(The Center Square) – While Colorado says its higher-education funding formula is performance-based, a new report found that in practice, spending doesn’t reward better performance.
The 65-page report, released by the Common Sense Institute of Colorado, takes a look at the formula.
In an exclusive interview with The Center Square, Kelly Caufield, the institute’s executive director, said it is critical that taxpayer funding be used responsibly.
“In a time of a really constrained state budget, we should have hard questions about how all state money is being used,” Caufield said. “Higher education certainly has not received the biggest part of the general fund but … anyone at any age should care about how public dollars are being spent.”
For higher education, successful spending means students are graduating and their credentials are actually leading to jobs that will pay a living wage and have a good return-on-investment.
Currently, Colorado’s higher-education funding formula is subject to a mandatory five‑year review cycle. In the 2025-2026 fiscal year, Colorado allocated approximately $1.7 billion to funding public higher education. That was a $39 million increase over the prior year.
Caufield was joined in the interview by Dr. Caitlin McKennie, who co-authored the report. McKennie said it is time to take a closer look at the current funding formula and how effectively it is actually incentivizing institutes of higher education in Colorado to do better.
“We found that the current funding system is not being very effective,” she said. “It’s not incentivizing institutions to really invest in their students … they’re getting more money for doing less.”
The funding formula currently is based on eight components, with Pell Grants-eligible students, underrepresented minority students and retention rate having the greatest weight at 20% each. Other factors include graduation rate and resident full-time enrollment at 10%. Credential production is given a weight of just 5%.
Each institution is then funded depending upon how well Colorado’s Institutions of Higher Education rank them based on these indicators.
The report, which only looked at public institutions, found that since the state’s model was first adopted in 2019, no institution has seen its share of total state funding increase or decrease by more than 1%. In fact, institutions are receiving funding increases even amid falling enrollment or declining output.

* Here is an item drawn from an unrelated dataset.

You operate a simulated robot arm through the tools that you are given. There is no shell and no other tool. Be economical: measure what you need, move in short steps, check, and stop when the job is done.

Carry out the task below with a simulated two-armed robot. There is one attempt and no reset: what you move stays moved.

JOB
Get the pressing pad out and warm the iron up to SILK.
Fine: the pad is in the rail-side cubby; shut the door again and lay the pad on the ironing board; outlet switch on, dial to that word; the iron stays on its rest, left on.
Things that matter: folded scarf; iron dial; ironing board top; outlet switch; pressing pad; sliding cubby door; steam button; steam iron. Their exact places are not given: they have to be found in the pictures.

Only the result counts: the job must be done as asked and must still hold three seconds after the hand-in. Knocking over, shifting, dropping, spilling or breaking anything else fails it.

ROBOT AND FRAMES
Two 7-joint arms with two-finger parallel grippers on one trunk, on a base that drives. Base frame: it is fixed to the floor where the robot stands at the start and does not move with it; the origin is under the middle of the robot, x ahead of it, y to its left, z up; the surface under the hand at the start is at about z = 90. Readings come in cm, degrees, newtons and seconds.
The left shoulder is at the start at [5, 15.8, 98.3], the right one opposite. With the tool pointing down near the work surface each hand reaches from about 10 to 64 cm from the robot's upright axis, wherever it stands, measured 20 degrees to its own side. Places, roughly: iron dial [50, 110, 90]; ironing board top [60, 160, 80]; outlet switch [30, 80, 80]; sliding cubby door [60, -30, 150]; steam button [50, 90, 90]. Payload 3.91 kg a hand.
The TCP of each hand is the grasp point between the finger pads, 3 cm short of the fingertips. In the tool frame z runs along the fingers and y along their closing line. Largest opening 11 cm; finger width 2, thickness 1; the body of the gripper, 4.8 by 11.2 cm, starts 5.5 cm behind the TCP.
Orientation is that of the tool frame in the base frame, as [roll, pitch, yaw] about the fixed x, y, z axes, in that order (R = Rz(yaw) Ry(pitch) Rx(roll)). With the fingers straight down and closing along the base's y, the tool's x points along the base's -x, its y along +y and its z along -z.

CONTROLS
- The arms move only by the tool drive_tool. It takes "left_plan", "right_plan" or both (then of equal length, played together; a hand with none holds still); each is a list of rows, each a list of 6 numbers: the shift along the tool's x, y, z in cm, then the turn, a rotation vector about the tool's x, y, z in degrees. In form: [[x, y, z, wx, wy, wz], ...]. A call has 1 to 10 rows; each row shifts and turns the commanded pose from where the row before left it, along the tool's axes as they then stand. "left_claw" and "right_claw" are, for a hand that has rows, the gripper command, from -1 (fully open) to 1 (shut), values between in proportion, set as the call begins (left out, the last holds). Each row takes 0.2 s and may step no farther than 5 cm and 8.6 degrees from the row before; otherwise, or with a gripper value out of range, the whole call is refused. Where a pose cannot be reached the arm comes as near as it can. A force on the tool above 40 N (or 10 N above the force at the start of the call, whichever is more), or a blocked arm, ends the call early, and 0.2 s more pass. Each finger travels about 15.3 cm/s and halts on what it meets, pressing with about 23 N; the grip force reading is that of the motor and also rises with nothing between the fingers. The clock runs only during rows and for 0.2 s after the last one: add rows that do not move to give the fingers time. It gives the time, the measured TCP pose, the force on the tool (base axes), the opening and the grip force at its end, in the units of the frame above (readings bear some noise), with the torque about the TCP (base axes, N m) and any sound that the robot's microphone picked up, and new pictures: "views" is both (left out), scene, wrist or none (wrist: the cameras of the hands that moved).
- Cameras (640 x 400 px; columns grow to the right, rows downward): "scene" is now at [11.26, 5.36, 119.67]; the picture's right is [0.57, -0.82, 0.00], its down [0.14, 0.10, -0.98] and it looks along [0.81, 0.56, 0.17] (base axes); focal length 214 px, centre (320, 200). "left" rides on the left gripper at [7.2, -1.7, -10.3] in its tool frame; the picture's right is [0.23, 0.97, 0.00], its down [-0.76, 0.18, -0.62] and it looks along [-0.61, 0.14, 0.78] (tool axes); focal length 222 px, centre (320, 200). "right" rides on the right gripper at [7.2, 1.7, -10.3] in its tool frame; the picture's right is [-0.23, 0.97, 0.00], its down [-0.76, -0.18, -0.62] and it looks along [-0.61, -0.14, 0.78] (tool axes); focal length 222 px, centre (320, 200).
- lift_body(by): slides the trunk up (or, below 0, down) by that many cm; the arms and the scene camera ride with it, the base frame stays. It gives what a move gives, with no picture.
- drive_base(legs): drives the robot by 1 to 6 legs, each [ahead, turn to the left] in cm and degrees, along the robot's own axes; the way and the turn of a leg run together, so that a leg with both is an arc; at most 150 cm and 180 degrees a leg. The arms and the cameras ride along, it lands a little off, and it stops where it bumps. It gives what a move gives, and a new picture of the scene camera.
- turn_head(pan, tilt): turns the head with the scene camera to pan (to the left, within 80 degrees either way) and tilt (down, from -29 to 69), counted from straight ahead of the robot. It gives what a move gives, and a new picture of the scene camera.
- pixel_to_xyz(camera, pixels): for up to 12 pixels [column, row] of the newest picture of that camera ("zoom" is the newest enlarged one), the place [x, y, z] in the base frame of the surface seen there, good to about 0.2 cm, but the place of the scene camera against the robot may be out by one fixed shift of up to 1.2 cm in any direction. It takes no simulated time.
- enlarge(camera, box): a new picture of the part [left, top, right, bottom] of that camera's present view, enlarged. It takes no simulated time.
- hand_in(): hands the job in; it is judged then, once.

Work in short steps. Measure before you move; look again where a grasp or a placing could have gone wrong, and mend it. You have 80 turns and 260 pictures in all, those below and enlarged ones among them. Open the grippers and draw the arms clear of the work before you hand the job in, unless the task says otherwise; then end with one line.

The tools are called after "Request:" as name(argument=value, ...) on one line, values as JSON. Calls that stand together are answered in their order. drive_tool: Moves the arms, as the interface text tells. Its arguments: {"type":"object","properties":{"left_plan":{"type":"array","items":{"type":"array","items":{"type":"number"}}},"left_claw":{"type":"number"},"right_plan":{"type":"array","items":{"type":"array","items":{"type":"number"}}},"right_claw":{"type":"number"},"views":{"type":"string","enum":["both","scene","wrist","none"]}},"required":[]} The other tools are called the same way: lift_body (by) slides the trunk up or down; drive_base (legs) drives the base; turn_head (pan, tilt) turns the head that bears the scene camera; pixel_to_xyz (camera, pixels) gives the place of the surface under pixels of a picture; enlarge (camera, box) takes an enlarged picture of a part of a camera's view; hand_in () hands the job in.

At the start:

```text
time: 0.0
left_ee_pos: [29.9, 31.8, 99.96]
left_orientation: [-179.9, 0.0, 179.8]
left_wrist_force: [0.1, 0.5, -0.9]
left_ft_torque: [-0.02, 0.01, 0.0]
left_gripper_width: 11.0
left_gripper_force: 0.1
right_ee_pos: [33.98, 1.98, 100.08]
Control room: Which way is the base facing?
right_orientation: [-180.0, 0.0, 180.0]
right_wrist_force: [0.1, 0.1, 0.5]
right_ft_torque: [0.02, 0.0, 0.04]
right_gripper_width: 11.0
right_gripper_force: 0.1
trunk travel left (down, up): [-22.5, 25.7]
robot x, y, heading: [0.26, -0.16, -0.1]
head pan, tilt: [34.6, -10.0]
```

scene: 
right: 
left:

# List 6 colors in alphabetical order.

“When everything’s a priority, nothing is a priority,” Caufield said, explaining it is difficult for institutions to really do all of the different components well.
On top of that, she said a provision within the formula makes it very difficult for there to be any real shifts in the current funding going to each institution.
“There’s an averaging component … so that institutions are not going to see really big increases or decreases year over year,” Caufield said. “So while that does provide sustainable funding for our institutions, it doesn’t really incentivize or change behaviors.”
The report laid out some of the top-earning degrees or credentials of value for Colorado, which included Computer and Information Sciences, Engineering, Mathematics and Statistics, Construction Trades, Homeland Security, etc.
It found that if Colorado was able to successfully increase credential production by just 20% in those fields, it could have substantial positive impacts on the state.
“We saw that this would lead to about a 25,000 population increase over 10 years,” McKennie said. “At a time when our population is really slowing down … We need to attract these young, working age individuals to our state and to our workforce, hopefully for the long term.”
That credential production increase would also lead to a $4.5 billion increase in GDP, $8 billion increase in output, and nearly 19,000 new jobs, all by 2035.
“We know the state has a real incentive to get this right and to figure out ways to help more students to earn credentials of economic value,” Caufield said. “I also want to be clear. We’re not saying other degrees are not valuable … but for limited taxpayer dollars going towards higher education, it feels like a real fair push that credentials lead to high economic value, both for the economy and for the student.”
Currently, 36% of states use credentials of economic value in their state higher-education funding formulas, with the report finding that those states also see higher job growth.
For Colorado to move toward that, McKennie said the state’s formula should be rearranged to put higher emphasis on credential production and value.
“Investing in student success in that way would be key,” she said.
Not all Colorado schools are equal, though. Some are doing better than others at producing graduates with high-demand credentials than others. Those include schools such as Colorado School of Mines with 62% of graduates having degrees of value and Fort Lewis at 50%.
“Sometimes data is uncomfortable for people to see, but this is important transparency for students, the legislature, business leaders and any taxpayer to understand specific outcomes of Colorado institutions,” Caufield said. “Maybe there’s something that can be learned from those top performers, and they would probably stand to win if the funding formula for Colorado was changed in a way to reward institutions that do a good job of helping students graduate in these high-demand pathways.”